As net worth grows, it becomes a decreasingly useful metric. When I had $100k, changes in net worth were mostly reflecting my behaviour. At $1m, the change from the markets on net worth was often greater than the impact of my savings in a given month. Beyond $2m, the behaviour is almost unmeasurable in net worth changes. I spend more time now on monthly savings rate, and don't track net worth so much
bigchrisb, this has really stuck with me.
Our net worth is at 2.3 right now. My husband maxes out his 403(b), which, including maxing catch-up contributions and the employer match, added up to $30.5K last year. But it read as "noise" in the overall net worth. The additions we are making don't make a big difference when the market goes up, and they won't make a big difference when the market goes down.
So here's the thing.
Mathematically, if you believe this to be true (contributions basically noise, not much difference, just market movement is the main thing), and you're saving 50% or more, then you should ER! (Aside from the case where you love your job--in the scenario where you're working towards ER.)
Basically the logic is pretty simple:
1) If you're saving > 50%, your withdrawals (spending) is less than your contribution/savings (by definition of savings and spending).
2) If the amount you're saving is fluctuations/noise among market movements, withdrawing an even smaller amount would be even smaller noise.
3) Therefore you could ER, and the market will do its thing. There's no difference between adding a tiny bit of noise as a tiny boost, or an even smaller amount of noise as a tiny drag.
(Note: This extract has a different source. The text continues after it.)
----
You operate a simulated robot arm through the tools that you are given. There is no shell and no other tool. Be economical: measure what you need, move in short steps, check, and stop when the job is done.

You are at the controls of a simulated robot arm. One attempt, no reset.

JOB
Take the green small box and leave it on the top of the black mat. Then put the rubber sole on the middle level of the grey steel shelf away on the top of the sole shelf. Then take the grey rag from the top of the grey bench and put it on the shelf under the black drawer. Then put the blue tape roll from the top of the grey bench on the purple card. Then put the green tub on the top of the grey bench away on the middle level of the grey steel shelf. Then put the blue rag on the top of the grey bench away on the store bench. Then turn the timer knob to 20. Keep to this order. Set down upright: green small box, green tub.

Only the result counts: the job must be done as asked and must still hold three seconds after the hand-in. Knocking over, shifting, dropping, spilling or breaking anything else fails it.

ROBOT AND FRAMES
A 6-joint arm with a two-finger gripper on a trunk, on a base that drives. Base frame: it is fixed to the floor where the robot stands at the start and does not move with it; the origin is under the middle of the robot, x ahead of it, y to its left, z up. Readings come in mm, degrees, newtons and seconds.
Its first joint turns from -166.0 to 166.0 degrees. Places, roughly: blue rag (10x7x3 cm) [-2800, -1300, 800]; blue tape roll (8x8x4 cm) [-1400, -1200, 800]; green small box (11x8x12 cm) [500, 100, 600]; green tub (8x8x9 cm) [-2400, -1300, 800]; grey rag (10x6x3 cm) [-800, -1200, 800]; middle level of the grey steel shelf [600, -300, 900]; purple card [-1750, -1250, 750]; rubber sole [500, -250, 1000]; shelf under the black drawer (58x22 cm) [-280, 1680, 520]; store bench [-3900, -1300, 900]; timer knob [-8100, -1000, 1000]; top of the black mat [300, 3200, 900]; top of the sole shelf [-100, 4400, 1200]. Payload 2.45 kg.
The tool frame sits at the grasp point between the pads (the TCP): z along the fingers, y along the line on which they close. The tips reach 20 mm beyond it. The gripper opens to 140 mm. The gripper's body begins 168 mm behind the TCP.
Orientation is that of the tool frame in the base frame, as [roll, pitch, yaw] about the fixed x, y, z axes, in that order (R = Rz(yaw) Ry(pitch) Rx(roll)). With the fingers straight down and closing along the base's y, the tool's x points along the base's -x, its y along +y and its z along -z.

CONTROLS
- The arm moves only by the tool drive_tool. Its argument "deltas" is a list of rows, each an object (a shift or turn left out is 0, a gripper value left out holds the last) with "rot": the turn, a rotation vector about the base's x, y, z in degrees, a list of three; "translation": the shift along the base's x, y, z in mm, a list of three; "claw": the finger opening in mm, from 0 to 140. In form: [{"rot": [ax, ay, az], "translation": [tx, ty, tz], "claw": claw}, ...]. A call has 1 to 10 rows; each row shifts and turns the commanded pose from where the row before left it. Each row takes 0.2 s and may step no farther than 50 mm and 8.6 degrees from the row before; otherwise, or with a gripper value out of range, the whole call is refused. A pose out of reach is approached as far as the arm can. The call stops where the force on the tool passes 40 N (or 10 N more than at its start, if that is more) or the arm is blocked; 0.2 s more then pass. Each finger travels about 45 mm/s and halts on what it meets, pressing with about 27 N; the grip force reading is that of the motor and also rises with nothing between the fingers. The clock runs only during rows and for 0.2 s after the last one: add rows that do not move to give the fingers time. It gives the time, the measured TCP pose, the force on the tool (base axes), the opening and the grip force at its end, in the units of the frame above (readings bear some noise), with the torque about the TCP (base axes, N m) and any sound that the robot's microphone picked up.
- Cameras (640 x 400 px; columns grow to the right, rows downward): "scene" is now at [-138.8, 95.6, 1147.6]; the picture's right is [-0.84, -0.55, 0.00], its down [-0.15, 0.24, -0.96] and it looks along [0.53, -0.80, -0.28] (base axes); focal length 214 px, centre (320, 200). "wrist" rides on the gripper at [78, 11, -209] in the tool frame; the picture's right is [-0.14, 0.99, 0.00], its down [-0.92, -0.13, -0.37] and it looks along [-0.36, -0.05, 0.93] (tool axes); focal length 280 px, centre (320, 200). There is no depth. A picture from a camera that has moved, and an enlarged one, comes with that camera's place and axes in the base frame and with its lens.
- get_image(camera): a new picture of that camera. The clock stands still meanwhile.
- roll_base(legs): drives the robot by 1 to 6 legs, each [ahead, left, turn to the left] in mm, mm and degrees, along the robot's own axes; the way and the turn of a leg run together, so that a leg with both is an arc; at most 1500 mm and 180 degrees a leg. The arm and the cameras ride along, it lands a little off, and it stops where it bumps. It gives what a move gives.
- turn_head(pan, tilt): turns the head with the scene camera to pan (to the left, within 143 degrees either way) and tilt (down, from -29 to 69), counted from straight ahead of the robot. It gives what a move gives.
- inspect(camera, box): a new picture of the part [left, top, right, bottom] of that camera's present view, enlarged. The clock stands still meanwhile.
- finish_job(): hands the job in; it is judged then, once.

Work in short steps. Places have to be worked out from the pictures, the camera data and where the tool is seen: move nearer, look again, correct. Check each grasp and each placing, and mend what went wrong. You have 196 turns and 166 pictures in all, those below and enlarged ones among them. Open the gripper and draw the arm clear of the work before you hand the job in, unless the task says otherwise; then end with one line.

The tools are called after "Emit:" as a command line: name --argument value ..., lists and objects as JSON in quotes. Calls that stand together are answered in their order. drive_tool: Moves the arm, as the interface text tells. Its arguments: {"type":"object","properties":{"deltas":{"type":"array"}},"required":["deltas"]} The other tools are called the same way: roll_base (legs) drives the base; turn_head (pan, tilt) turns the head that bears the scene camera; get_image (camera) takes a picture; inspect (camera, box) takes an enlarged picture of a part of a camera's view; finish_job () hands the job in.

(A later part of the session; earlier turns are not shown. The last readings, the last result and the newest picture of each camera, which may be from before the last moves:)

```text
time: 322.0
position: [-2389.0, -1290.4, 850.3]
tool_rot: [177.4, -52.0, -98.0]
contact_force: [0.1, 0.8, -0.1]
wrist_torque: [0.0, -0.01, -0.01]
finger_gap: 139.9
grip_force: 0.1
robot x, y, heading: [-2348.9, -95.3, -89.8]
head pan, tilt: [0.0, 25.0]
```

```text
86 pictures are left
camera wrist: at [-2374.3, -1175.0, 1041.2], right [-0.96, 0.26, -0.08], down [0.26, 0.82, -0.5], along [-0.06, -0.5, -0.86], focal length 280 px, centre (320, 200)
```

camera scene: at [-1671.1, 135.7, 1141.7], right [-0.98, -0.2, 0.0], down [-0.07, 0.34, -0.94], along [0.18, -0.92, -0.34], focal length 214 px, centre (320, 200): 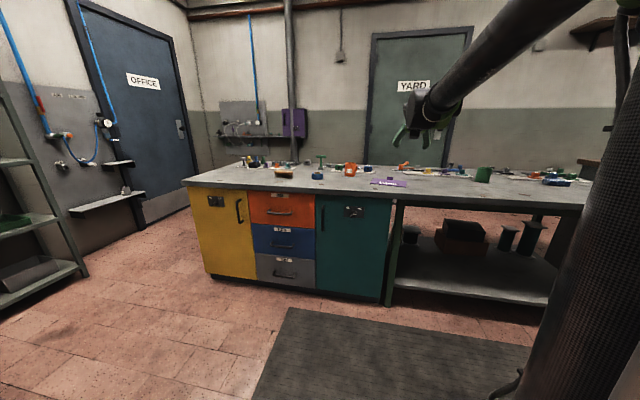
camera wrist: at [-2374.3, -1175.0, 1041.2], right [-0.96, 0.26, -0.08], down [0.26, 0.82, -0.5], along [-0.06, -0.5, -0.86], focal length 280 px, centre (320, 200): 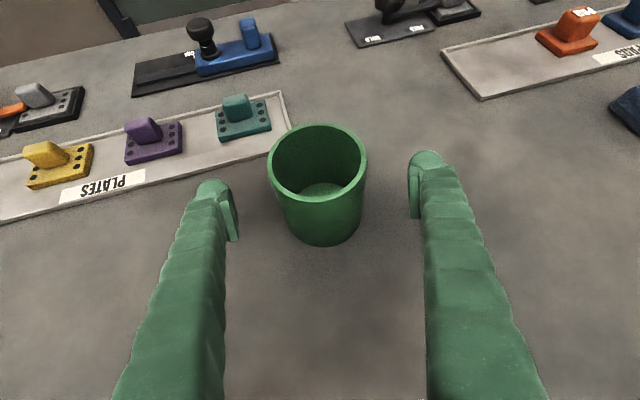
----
If you don't agree, then I'd posit there's something else wrong besides the logic--either you don't believe it's just noise (i.e. you think the drawdowns could be significant, in which case the contributions should count as "significant," since they're an even larger amount), or you have psychological hangups around ER'ing (or you aren't trying to ER, e.g. in the case you love your job).
But contributions shouldn't be "noise" until you're at the ER point, basically.
Simply put, most people are saving > 1 year of ER each working year (1 year @ 50% savings rate, 2 years @ 66%, 3 @ 75%, etc.). When you're saving some number > 1, and your overall stache is < 25x annual spend, it shouldn't be noise.
E.g. say your stache is 18x expenses, and you add 3x. That's 16% of your stache you add that year. Certainly not noise.
And this, since it's a percent, is irrelevant of stache size.
If you're at 2MM, but saving 300k/yr, that's not noise. If you're at 2MM but saving only 20k (and that's > 50%) that's noise, sure, but then you're well past FI (spending < 20k on a 2MM stache).
So I'd posit if contributions are noise, you can/should (if you don't like your job) ER.